As with the US engagement of Syria, the Saudi-Syrian diplomacy should have positive repercussions in Lebanon, because of the closeness of the Saudis and the Syrians to the March 14 and March 8 alliances, respectively, Safa said.
The rival Lebanese factions have endured years of antagonism, and many here have expressed fears about possible turbulence around the pivotal general elections slated for June 7.
"If this [Saudi-Syrian rapprochement] continues, this will mean the necessary stability for the elections in Lebanon, as well as for the formation of the new government afterward," Safa said.

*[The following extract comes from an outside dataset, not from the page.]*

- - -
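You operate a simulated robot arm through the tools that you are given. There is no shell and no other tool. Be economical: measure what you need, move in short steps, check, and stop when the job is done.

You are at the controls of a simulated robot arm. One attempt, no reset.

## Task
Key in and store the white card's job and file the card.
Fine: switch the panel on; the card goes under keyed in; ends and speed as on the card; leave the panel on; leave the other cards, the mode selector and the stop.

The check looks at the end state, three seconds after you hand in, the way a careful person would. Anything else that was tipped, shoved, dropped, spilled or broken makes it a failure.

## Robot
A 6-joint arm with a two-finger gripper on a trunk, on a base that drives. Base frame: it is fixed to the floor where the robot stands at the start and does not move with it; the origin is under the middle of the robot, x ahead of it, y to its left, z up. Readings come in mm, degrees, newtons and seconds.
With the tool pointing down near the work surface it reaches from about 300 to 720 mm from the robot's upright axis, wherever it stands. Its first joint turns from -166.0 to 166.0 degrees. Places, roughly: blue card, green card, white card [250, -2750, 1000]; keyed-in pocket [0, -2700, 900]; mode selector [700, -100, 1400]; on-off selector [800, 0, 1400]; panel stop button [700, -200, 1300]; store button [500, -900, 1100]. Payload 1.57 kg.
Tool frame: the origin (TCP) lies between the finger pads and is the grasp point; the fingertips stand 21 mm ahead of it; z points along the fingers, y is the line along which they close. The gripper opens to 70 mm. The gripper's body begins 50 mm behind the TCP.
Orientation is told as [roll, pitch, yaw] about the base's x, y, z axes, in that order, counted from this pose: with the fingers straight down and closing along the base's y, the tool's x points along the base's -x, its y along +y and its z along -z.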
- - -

The emerging regional entente might not guarantee an entirely peaceful vote, but it should largely end the political factions confronting one another in the streets and return them to their established patterns of ruling, Khashan said.
Continuing diplomacy "should reflect positively on the situation in Lebanon," he said. "This means the Syrians will de-escalate in Lebanon. The Syrian de-escalation may not be enough to quiet the country, but it is significant."
"There seems to be an understanding in the region and internationally that Lebanon should not be made to pay for the region”s turbulent politics. The various Lebanese factions will return to the politics of reconciliation and slicing the pie. The outcome will not be victors and vanquished – everyone will get a slice."